- _Text segment_:
## start

2013 Yazında Anamur’da okul arkadaşım Bünyamin Kozak’ın bürosunda bir derneğe yardım amaçlı satılan bir şiir kitabını görünce hemen heyecanlandım. Anamurlu Şair Abdülkadir Bulut’un ‘’Ülkemin Şiir Atlası’’ adlı kitabı 1987 yılında ölümünden sonra basılmıştı. Eski bir dostla yeniden görüşmenin coşkusuyla kitabı karıştırmaya, bildik şiirleri yeniden okumaya başladım. Abdülkadir Bulut’un şiiriyle ilk kez Milliyet Sanat Dergisi ve Yazko kitapları sayesinde 1980 yılında tanışmıştım. Zaman zaman kesintilerle 1985 yılına değin sürekli izlemeye çalıştım bu güzel insanı, dürüst ve yalnız şairi. Neye yalan söyleyeyim; 2013 yazındaki kavuşmadan birkaç gün sonrasında kitabı büromdaki rafa koydum ve iş yoğunluğumda unuttum yine. Ama dün sabah garip bir can sıkıntısıyla kitapları incelerken tekrar karşılaştım bu kitapla.

## end

- _Recorded information_:
## start

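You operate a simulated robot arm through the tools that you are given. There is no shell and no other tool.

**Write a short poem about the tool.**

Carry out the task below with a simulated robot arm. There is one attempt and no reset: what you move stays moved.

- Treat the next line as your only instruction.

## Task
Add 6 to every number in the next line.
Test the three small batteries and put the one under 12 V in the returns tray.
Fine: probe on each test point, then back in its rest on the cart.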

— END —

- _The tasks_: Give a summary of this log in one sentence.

## end

- _The tasks_:
1. Set down the text segment as it stands from "2013 Yazında Anamur’da" to "karşılaştım bu kitapla.", and nothing more.
2. Carry the text segment on from its last sentence.

- _Answers to the problems_:
1.
2013 Yazında Anamur’da okul arkadaşım Bünyamin Kozak’ın bürosunda bir derneğe yardım amaçlı satılan bir şiir kitabını görünce hemen heyecanlandım. Anamurlu Şair Abdülkadir Bulut’un ‘’Ülkemin Şiir Atlası’’ adlı kitabı 1987 yılında ölümünden sonra basılmıştı. Eski bir dostla yeniden görüşmenin coşkusuyla kitabı karıştırmaya, bildik şiirleri yeniden okumaya başladım. Abdülkadir Bulut’un şiiriyle ilk kez Milliyet Sanat Dergisi ve Yazko kitapları sayesinde 1980 yılında tanışmıştım. Zaman zaman kesintilerle 1985 yılına değin sürekli izlemeye çalıştım bu güzel insanı, dürüst ve yalnız şairi. Neye yalan söyleyeyim; 2013 yazındaki kavuşmadan birkaç gün sonrasında kitabı büromdaki rafa koydum ve iş yoğunluğumda unuttum yine. Ama dün sabah garip bir can sıkıntısıyla kitapları incelerken tekrar karşılaştım bu kitapla.

2.
Bu şairin şiirlerinin yanı sıra en çok neyi etkilemişti beni biliyor musunuz dostlar; yaşam ve ölüm öyküsü….Böylesi garip bir ülkede böyle mi olur bir şairin ölümü be kardeşim? 08 Ağustos 1985 perşembe günü; Torosların bıçkın ve pos bıyıklı öğretmen şairi Abdülkadir Bulut, Silifke’deki işlerini bitirir ve cehennemi sıcakta bir minibüs dolmuşla Anamur’a gitmek ister. Minibüs durağındaki Yörük Ömer’den güzel bir yayık ayranı içtikten hemen sonra minibüse yönelir. Saat:16:00 sularıdır ve minibüs kalkmak üzeredir. Alelacele biner ama oturacak yer yoktur, kapının yanındaki tabureye ilişir güzel şairim. Eski ve yorgun minibüs, Torosların Akdeniz’e bakan yamaçlarında memleketin en virajlı, en berbat ve zahmetli ama en güzel yollarında ağır ağır ilerlerken uyku bastırır yolcuları. Türkmen şair ezbere bildiği ağaçları, makilikleri, çiçekleri izler yol boyunca ve isimlerini tekrar eder belleğinde ve yüreğinde. Bilmem ki hangi şiirinin dizelerini kurarken kafasında, minibüs hızla savrulur bir virajda; lanet olası kapı açılır ve O güzel insan aşağı yuvarlanır minibüsten. Koca heybetli vücudu asfaltla dağ yamacı arasında taşlara çarparak savrulur. Hızla iner hemşerileri minibüsten ve yoldan çevirdikleri bir araçla doğruca Silifke Devlet hastanesine götürürler. Ağır yaralanmıştır ozan. Hemen ardından Mersin Devlet Hastanesine taşınır gece yarısı. Tam bir gün direnir ölüme ama kırgın ve yorgun yüreği 09 Ağustos 1985 Cuma günü durur.
O dönemde iletişim araçları (cep telefonu, televizyon vs) bu denli yaygın değildi elbette. 10 Ağustos 1985 Cumartesi günü Cumhuriyet Gazetesinin ön sayfasının en altında 1 sütunluk bir yer bulur kendine Şairin ölümü. Aradan geçen 4-5 günlük süreden sonra ülkenin bütün sanat dergileri (Milliyet Sanat, Gösteri, Yazko , Varlık vs) ve gazeteleri şairimizin hakkında ayrıntılı yazılar ve görüşler belirtmeye başlar.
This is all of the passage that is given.